[DATA SHOWN]:
◆ ◆ ◆ ◆ ◆ ◆ ◆

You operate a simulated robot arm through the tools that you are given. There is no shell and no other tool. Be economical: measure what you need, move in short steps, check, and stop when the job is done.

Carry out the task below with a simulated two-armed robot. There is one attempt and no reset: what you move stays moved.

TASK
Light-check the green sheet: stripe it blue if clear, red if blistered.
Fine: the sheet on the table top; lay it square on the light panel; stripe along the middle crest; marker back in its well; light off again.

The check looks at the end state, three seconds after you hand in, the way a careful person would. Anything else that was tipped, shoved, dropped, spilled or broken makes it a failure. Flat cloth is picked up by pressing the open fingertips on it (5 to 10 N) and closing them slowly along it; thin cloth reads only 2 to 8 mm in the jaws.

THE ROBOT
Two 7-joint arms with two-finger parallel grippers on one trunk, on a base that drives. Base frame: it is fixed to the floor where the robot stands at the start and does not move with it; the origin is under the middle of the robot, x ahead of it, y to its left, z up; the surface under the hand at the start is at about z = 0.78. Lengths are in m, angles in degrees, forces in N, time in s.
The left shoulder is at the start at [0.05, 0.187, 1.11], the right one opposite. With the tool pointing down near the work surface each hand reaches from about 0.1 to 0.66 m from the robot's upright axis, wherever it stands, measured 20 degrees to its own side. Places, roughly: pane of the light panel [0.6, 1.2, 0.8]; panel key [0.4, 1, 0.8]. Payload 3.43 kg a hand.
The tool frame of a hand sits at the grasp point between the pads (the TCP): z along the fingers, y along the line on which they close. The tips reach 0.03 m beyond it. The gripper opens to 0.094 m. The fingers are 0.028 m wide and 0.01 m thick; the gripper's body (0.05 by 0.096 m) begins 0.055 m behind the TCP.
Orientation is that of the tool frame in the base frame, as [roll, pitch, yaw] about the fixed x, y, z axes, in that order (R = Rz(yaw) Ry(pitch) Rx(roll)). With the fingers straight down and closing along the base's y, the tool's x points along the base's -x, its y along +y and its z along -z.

◆ ◆ ◆ ◆ ◆ ◆ ◆

[WHAT THE TASK ASKS]:
Quote every line of the data, word for word.

[EXERCISE RESPONSE]:
You operate a simulated robot arm through the tools that you are given. There is no shell and no other tool. Be economical: measure what you need, move in short steps, check, and stop when the job is done.

Carry out the task below with a simulated two-armed robot. There is one attempt and no reset: what you move stays moved.

TASK
Light-check the green sheet: stripe it blue if clear, red if blistered.
Fine: the sheet on the table top; lay it square on the light panel; stripe along the middle crest; marker back in its well; light off again.

The check looks at the end state, three seconds after you hand in, the way a careful person would. Anything else that was tipped, shoved, dropped, spilled or broken makes it a failure. Flat cloth is picked up by pressing the open fingertips on it (5 to 10 N) and closing them slowly along it; thin cloth reads only 2 to 8 mm in the jaws.

THE ROBOT
Two 7-joint arms with two-finger parallel grippers on one trunk, on a base that drives. Base frame: it is fixed to the floor where the robot stands at the start and does not move with it; the origin is under the middle of the robot, x ahead of it, y to its left, z up; the surface under the hand at the start is at about z = 0.78. Lengths are in m, angles in degrees, forces in N, time in s.
The left shoulder is at the start at [0.05, 0.187, 1.11], the right one opposite. With the tool pointing down near the work surface each hand reaches from about 0.1 to 0.66 m from the robot's upright axis, wherever it stands, measured 20 degrees to its own side. Places, roughly: pane of the light panel [0.6, 1.2, 0.8]; panel key [0.4, 1, 0.8]. Payload 3.43 kg a hand.
The tool frame of a hand sits at the grasp point between the pads (the TCP): z along the fingers, y along the line on which they close. The tips reach 0.03 m beyond it. The gripper opens to 0.094 m. The fingers are 0.028 m wide and 0.01 m thick; the gripper's body (0.05 by 0.096 m) begins 0.055 m behind the TCP.
Orientation is that of the tool frame in the base frame, as [roll, pitch, yaw] about the fixed x, y, z axes, in that order (R = Rz(yaw) Ry(pitch) Rx(roll)). With the fingers straight down and closing along the base's y, the tool's x points along the base's -x, its y along +y and its z along -z.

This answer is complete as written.